The Warden’s Thoughts on …. Apartheid
I spent half term in South Africa at my old school, Tiger Kloof, with a group of 12 Columbans. In the past I have written about the extraordinary history of the school and its stand against the apartheid government, but that is not the subject of this blog.
I spent some time in the lead up to the trip telling the group about apartheid, but I am not sure what was going in. People of my generation and a little younger grew up hearing about it in the news regularly, but for the current generation it is a vague concept at best. They know nothing about townships, homelands, Sharpeville, Soweto riots, sporting boycotts etc., and although they will know the name of Nelson Mandela they probably know very little about him.
To understand South Africa now, you have to understand its history, or else it makes no sense. Why do the racial groups still live in separate parts of cities and towns? Why do some South African whites speak English and others Afrikaans? Why is there such a huge gulf between the rich and the poor? To go into the soup kitchen which I set up in 2015, surrounded by shacks and piles of uncollected rubbish, one cannot fail to ask questions and be disturbed. South African history is a little like Irish history…it is very complicated and confusing, but that does not mean that one should not try to understand it.

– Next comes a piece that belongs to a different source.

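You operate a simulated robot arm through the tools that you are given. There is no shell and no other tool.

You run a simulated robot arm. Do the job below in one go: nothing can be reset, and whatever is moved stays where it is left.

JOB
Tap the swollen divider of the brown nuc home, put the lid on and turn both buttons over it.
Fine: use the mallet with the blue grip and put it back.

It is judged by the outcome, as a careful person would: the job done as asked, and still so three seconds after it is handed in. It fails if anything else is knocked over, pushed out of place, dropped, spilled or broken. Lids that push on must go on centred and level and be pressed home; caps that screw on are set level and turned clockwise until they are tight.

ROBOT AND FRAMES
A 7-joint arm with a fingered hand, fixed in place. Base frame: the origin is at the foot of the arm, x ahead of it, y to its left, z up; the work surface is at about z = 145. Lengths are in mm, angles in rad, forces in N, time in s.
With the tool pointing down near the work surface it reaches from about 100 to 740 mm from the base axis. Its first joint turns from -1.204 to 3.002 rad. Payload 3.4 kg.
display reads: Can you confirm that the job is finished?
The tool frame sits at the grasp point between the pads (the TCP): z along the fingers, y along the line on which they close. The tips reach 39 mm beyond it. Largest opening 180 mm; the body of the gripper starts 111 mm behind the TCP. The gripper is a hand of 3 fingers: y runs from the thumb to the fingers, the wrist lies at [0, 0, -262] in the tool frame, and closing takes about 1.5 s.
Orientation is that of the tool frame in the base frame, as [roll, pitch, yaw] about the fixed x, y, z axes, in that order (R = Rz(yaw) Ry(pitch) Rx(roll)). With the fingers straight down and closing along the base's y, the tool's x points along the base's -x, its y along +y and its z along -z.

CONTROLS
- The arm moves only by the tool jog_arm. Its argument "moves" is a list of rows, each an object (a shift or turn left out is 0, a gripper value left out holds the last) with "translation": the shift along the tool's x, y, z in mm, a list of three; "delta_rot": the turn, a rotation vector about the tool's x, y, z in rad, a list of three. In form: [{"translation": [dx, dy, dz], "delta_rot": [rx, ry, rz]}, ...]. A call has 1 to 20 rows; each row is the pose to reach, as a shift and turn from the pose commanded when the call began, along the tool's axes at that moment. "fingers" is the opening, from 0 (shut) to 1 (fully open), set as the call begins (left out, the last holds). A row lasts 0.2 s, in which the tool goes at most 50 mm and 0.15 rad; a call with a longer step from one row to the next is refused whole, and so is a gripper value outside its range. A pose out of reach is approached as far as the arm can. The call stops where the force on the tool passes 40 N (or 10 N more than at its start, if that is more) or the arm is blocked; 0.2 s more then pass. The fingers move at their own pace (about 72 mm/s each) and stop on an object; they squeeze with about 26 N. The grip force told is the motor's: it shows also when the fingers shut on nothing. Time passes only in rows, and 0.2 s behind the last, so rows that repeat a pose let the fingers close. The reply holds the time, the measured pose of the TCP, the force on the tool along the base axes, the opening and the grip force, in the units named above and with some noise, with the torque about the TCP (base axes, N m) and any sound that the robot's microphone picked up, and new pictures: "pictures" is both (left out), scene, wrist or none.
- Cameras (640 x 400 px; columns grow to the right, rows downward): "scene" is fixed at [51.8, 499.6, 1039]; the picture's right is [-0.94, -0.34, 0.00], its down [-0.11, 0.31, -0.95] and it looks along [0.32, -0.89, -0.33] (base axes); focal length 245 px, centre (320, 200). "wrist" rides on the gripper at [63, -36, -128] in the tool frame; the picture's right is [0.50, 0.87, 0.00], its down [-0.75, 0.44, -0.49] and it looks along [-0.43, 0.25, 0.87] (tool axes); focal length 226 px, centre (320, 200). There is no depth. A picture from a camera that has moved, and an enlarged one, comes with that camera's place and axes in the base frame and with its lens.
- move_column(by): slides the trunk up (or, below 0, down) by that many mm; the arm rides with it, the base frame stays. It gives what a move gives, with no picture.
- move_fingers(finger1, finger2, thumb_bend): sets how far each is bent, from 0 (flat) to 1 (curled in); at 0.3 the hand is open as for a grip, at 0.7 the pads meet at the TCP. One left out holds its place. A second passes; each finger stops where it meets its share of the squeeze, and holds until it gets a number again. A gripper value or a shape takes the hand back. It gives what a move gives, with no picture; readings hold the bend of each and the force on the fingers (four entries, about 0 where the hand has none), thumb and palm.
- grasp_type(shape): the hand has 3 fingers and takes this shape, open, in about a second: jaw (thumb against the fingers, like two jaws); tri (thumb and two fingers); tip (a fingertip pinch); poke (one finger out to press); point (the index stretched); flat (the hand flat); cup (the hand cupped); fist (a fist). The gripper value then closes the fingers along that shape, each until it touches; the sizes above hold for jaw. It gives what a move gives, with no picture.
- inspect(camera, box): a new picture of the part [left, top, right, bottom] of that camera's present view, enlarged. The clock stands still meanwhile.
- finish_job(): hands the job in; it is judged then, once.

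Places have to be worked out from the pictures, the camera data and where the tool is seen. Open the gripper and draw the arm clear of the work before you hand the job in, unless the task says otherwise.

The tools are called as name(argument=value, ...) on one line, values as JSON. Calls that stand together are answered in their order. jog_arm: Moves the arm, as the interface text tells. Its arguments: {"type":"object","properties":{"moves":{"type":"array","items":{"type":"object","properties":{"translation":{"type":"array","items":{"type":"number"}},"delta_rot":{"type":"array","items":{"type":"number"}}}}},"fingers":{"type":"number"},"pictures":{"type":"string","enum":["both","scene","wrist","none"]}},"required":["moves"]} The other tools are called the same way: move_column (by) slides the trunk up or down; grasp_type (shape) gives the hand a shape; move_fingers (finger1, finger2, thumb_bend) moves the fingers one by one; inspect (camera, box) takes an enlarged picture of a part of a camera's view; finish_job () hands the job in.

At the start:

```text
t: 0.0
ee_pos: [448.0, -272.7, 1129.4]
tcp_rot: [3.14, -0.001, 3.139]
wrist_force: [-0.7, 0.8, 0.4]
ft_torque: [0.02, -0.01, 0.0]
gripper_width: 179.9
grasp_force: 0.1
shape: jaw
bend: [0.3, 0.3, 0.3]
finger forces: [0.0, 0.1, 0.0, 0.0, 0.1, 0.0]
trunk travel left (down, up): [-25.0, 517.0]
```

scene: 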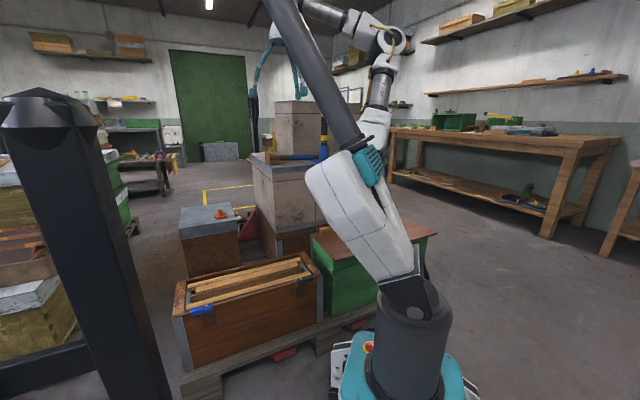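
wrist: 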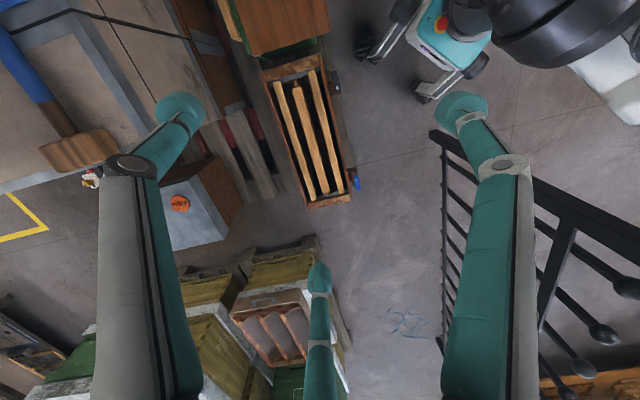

After most of a week at the school, we headed off to see another side of South Africa, visiting Pilanesberg, a beautiful game park. We didn’t see everything but we did see plenty and it made a great contrast with some of what we had experienced before. Then, on the way to the airport we stopped off in Johannesburg at the Apartheid Museum and I commented to my wife that this might be one thing too many; the group were tired, the weather was so hot, they were looking forward to going home. Let’s keep the visit to the Museum fairly short, I suggested, as they may not get a lot out of it.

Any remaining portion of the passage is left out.